I grew up in a rose garden. Some of my fondest childhood memories are of “Peace” and “Chrysler Imperial” nearly reaching into my bedroom window, and filling my room with fragrance every summer morning. And, yes, I knew the names of those roses as a child, because they were part of my life. What I didn’t know was that “Peace” had just been smuggled out of France before the German occupation in the early 1940s. Our next door neighbors in Detroit (zone 6) had extraordinary rose gardens, as well, and I wandered through those gardens often. I cut the lawn of one of those neighbors (50 cents a week, front and back) and cultivated their rose beds. I remember standing behind their garage on a summer morning, totally mesmerized by an extraordinary, bright-red, fragrant climber on the back fence. I was 10 years old and it was 1950.
Fast forward 35 years to 1985; I’m 45, living in Minneapolis, and back in Detroit visiting my parents. My mom, then 77, leads me into her rose garden one summer morning and says: “Here, Jack, let me show you how to deadhead a rose bush. “Ahhh, sure mom”, thinking, “here’s some useless knowledge”. So, Mom says: “Ok, you just take the spent bloom between your thumb and forefinger and snap it off; watch for where the new growth begins later, and cut it back to that point.” I filed that away in 1985, among all the other seemingly unimportant things my mother told me growing up.
Well, it wasn’t too long after that, when the rose-bug bit (how did my mother know this?). I had been growing vegetables for years, but had never planted a flower, much less a rose. My first one was “Tournament of Roses” and others followed, especially “Peace” and “Chrysler Imperial” and, being an academic, I set out to read everything I could find about growing roses. I collected a personal library of rose books, including some rare, old classics, checked some out of the library, and tried to learn everything I could about roses (after all, I grew up in a rose garden). Then I joined the American Rose Society so I could start reading “American Rose”, which I have done religiously for many years.
What I found out about deadheading from all this study was that my mom (who was descended from multiple generations of European agrarians) had to be wrong about deadheading. What all the new rose books said was: “Cut the dead flower off the flower stalk just below the first true leaves”; or “Cut the stem at a 45 degree angle, ¼ inch above the first set of leaves having five leaflets…. The dormant bud in the leaf axil will be stimulated to grow into a new shoot that will produce a flower within six weeks” (in other words, half the summer!). And that’s what I did for years.
Fast forward another 20 years or so, and I discovered an article about deadheading in an issue of “American Rose”, which contended that the prescribed method of cutting to the first five-leaflet stem destroys much of the hard-won growth of the rose over a growing season. Instead, the author called for the straightforward method of simply popping off the spent bloom between one’s thumb and forefinger and subsequently watching to find the point at which new growth would begin. OMG… That’s what my mother told me!

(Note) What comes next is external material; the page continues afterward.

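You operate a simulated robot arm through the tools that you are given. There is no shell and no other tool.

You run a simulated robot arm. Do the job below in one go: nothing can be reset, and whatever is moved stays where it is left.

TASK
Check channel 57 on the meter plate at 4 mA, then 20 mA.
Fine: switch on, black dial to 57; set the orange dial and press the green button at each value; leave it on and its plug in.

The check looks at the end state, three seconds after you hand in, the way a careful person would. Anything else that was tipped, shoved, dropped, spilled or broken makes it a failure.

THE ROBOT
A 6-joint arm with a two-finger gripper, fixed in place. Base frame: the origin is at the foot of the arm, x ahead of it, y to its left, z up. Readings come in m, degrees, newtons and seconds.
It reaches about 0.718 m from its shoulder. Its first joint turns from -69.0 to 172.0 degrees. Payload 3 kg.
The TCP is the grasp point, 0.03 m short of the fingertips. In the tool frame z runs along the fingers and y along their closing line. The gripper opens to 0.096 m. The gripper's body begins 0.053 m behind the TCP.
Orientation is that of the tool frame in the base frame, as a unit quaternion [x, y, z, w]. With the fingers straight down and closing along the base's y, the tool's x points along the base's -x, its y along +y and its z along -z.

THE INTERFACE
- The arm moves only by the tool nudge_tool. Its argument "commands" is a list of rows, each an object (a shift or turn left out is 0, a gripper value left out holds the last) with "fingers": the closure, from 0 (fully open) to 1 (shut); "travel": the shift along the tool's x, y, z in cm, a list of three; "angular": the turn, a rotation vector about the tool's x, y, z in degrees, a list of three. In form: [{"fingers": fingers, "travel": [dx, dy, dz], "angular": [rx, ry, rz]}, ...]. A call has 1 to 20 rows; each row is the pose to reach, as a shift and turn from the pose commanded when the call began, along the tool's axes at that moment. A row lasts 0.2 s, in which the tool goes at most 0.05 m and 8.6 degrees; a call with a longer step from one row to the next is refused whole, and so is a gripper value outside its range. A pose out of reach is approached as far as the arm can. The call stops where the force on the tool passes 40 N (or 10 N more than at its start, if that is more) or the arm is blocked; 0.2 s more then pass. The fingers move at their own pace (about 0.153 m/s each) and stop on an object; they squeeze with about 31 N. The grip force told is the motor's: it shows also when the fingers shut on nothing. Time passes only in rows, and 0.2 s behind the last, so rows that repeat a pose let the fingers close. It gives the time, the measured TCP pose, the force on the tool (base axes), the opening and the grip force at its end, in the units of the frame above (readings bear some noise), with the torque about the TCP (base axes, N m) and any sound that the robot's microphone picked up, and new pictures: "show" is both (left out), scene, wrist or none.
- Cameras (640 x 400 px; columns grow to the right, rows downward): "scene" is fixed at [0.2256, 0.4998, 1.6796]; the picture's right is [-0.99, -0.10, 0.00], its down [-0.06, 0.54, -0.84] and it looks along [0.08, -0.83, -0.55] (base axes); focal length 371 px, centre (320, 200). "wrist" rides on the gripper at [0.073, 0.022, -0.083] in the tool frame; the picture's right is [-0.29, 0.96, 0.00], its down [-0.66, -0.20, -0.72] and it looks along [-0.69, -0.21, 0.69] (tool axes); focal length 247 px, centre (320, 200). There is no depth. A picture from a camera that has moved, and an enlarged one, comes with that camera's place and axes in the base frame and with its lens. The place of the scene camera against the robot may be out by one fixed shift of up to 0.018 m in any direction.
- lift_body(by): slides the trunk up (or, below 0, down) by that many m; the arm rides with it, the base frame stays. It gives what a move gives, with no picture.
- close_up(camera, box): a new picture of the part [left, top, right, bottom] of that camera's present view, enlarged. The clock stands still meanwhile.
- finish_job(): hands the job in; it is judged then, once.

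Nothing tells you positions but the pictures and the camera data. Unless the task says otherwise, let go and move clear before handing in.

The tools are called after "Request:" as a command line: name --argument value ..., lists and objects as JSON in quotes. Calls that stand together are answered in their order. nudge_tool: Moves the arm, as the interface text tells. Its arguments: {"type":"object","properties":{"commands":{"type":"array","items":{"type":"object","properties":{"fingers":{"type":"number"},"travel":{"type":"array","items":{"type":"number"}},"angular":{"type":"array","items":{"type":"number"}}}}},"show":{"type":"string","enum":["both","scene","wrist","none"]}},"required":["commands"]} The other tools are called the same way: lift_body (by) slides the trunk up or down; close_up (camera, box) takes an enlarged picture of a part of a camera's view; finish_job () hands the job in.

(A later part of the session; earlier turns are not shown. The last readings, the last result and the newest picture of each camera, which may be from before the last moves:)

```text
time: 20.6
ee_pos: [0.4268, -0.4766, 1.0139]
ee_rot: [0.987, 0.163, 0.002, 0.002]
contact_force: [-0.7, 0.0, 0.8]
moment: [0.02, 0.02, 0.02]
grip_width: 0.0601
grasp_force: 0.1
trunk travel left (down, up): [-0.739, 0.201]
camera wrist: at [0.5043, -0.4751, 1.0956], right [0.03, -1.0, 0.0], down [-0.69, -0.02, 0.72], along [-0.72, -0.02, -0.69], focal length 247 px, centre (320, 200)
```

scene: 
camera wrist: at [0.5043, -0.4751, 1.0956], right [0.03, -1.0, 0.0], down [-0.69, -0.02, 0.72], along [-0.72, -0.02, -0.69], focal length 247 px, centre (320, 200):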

So, I gave it a try and have been doing it ever since. Here’s the trick: Begin by simply popping off the spent bloom between your thumb and forefinger. There’s a little swelling below most blooms at that point, which snaps off very easily. You can feel it when you grasp below the spent bloom with your fingers. This leaves a stem sticking up which begins to wither in a few days. As you pass through the garden over the next week or so, you will see where new growth is beginning and you simply cut back the stem to that point with your garden scissors. So, it’s a two step process that you finalize as you deadhead the next week’s spent blooms. You can shortcut this method to a one step process (which I often do) by using your garden scissors to cut the stem back to a logical growth point the first time through, typically at the first three-leaflet set. But this varies for each type of rose and you can use your own judgment as to where the best growth is beginning. For example, it doesn’t work the same for clusters of flowers on floribundas and shrubs, where you will want to cut off the whole spent cluster. But, following this precedent, don’t cut back too far and you’ll get better and quicker growth for the next cluster.
What’s very interesting is that my old classics on roses: “How to Grow Roses” by McFarland and Pyle, copyright 1937, and “Hennessey on Roses” by Roy Hennessey, copyright 1942, say nothing about deadheading. However, in his section on pruning, Roy Hennessey says: “Why sacrifice or greatly weaken your rose bush…when if you treat it with consideration it will thrive, increase in size and be able to give you finest blooms for years to come…. How far down do you prune an apple tree to get the best apples? The more foliage you have working on the first crop of bloom, the better the results for the rest of the season.”
When you use this little deadheading trick, what’s most noticeable is how much quicker your roses grow and how many more blooms you have over a full season. Try it, experiment with it, and you will come to understand and like it. Moral of this story? Sometimes the old ways are the best ways. And always do what your mother told you (especially if she grew beautiful roses)!